■ **TEXT PROVIDED**:

= = = = = = =

This is much simpler if you observe that what you're trying to prove is invariant under conjugation/similarity. That is, it suffices to show this for some matrix similar to $A$, not necessarily $A$ itself.

Note that if $A$ has a repeated eigenvalue of $r$, then it must be similar either to $\begin{pmatrix}r & 0 \\ 0 & r\end{pmatrix}$ or to $\begin{pmatrix}r & 1 \\ 0 & r\end{pmatrix}$.

Answer 2

They key observation is to write the relation as $$e^{(A-rI)t}=I+(A-rI)t. $$ This is clearly true once you notice that $(A-rI)^2=0$. You can prove this using the Jordan form as Slade mentioned: a $2\times2$ matrix with both eigenvalues equal to zero has its square equal to zero.

Answer 3

As $r$ is an eigenvalue of multiplicity 2 of the $2\times 2$ matrix $A$, then $A$ does not have any other eigenvalues, and its characteristic polynomial should be $$ p(x)=(x-r)^2, $$ and by Cayley-Hamilton Theorem we have that $(A-rI)^2=0$.

Next observe that $$ \mathrm{e}^{tA}=\mathrm{e}^{rt}\mathrm{e}^{t{(A-rI)}}=\mathrm{e}^{rt}\sum_{n=0}^\infty \frac{(A-rI)^n}{n!}=\mathrm{e}^{rt}\sum_{n=0}^1 \frac{(A-rI)^n}{n!}=\mathrm{e}^{rt}\big(I+ (A-rI)\big) $$

= = = = = = =

■ **PROMPT A**:
Could you quote the text provided from "They key observation" up to and including "equal to zero."?

= = = = = = =

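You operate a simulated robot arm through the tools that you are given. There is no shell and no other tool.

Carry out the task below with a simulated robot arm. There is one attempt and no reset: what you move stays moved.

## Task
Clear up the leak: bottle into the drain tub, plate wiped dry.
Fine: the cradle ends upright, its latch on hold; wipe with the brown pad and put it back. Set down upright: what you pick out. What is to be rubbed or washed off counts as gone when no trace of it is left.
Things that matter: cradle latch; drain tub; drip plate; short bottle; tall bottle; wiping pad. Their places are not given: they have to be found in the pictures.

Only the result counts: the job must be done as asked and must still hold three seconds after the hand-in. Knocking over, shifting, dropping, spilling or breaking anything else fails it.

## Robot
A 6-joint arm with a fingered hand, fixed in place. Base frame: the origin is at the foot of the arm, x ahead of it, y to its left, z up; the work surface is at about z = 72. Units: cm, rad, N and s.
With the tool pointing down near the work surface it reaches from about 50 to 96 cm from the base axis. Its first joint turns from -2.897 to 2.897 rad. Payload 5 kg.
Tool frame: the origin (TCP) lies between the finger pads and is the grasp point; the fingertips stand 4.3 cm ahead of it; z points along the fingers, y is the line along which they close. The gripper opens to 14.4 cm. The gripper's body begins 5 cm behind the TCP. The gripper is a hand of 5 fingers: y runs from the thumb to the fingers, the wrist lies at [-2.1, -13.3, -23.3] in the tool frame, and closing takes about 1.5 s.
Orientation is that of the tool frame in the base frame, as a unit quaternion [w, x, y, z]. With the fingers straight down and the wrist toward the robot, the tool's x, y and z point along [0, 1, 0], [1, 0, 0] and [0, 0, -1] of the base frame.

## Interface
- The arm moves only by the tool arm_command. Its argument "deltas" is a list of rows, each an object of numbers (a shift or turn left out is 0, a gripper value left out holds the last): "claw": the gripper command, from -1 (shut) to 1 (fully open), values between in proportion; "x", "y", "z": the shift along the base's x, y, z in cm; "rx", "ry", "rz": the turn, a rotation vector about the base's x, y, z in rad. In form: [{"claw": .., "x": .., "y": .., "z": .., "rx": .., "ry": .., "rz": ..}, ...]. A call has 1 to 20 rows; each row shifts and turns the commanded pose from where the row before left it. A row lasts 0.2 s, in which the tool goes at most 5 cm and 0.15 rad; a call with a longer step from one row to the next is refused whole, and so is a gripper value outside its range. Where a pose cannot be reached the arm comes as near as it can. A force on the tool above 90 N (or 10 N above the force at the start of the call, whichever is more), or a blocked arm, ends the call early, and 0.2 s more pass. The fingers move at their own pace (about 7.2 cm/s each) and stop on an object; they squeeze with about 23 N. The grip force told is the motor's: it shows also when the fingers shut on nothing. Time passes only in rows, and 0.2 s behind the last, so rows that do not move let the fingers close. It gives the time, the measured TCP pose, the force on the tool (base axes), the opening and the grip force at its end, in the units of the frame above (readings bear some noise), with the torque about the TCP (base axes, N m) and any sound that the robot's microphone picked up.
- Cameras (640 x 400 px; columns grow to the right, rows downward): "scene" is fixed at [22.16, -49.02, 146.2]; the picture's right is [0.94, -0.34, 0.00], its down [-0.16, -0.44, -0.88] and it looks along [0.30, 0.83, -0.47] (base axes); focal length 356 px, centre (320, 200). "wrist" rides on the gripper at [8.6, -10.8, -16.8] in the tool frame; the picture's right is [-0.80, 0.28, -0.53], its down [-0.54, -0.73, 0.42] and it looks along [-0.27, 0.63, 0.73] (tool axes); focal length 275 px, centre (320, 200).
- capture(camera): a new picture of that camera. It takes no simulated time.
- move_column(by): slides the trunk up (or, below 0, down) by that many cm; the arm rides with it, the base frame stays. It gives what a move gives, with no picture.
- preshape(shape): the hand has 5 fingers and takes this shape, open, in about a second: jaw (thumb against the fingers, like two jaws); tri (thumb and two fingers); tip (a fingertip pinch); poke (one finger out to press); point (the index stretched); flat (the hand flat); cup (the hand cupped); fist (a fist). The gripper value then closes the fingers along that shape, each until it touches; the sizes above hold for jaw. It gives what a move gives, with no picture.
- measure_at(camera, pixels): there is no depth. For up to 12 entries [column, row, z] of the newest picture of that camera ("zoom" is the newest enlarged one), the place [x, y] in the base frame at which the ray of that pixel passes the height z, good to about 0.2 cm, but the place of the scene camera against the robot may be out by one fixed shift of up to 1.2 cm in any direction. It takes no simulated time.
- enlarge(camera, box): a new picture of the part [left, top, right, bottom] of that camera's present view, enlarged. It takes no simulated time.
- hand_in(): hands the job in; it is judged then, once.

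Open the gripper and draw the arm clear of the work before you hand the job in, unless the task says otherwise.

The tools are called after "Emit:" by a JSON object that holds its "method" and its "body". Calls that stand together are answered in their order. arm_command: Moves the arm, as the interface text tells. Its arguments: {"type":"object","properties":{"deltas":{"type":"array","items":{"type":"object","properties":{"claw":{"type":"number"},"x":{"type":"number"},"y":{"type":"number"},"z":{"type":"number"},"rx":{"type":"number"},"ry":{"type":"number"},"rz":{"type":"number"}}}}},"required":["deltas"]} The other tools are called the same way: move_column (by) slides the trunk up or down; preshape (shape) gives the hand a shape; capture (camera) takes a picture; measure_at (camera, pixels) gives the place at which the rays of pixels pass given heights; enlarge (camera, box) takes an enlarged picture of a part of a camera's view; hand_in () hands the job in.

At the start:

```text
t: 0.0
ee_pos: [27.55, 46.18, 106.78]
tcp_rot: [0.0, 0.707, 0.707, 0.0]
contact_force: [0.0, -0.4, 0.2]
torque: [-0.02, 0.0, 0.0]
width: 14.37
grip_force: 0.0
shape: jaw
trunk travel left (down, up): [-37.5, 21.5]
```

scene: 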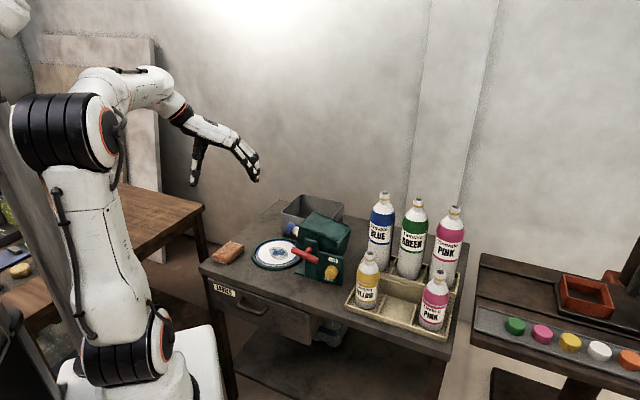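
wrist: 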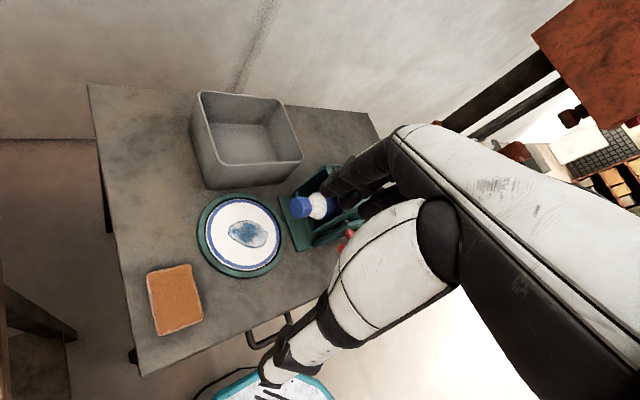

= = = = = = =

■ **PROMPT B**:
The line with "- hand_in(): hands" marks the start and the line with "Open the gripper" marks the end; transcribe every line in that stretch, unchanged.

■ **FINAL RESULT A**:
They key observation is to write the relation as $$e^{(A-rI)t}=I+(A-rI)t. $$ This is clearly true once you notice that $(A-rI)^2=0$. You can prove this using the Jordan form as Slade mentioned: a $2\times2$ matrix with both eigenvalues equal to zero has its square equal to zero.

■ **FINAL RESULT B**:
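- hand_in(): hands the job in; it is judged then, once.

Open the gripper and draw the arm clear of the work before you hand the job in, unless the task says otherwise.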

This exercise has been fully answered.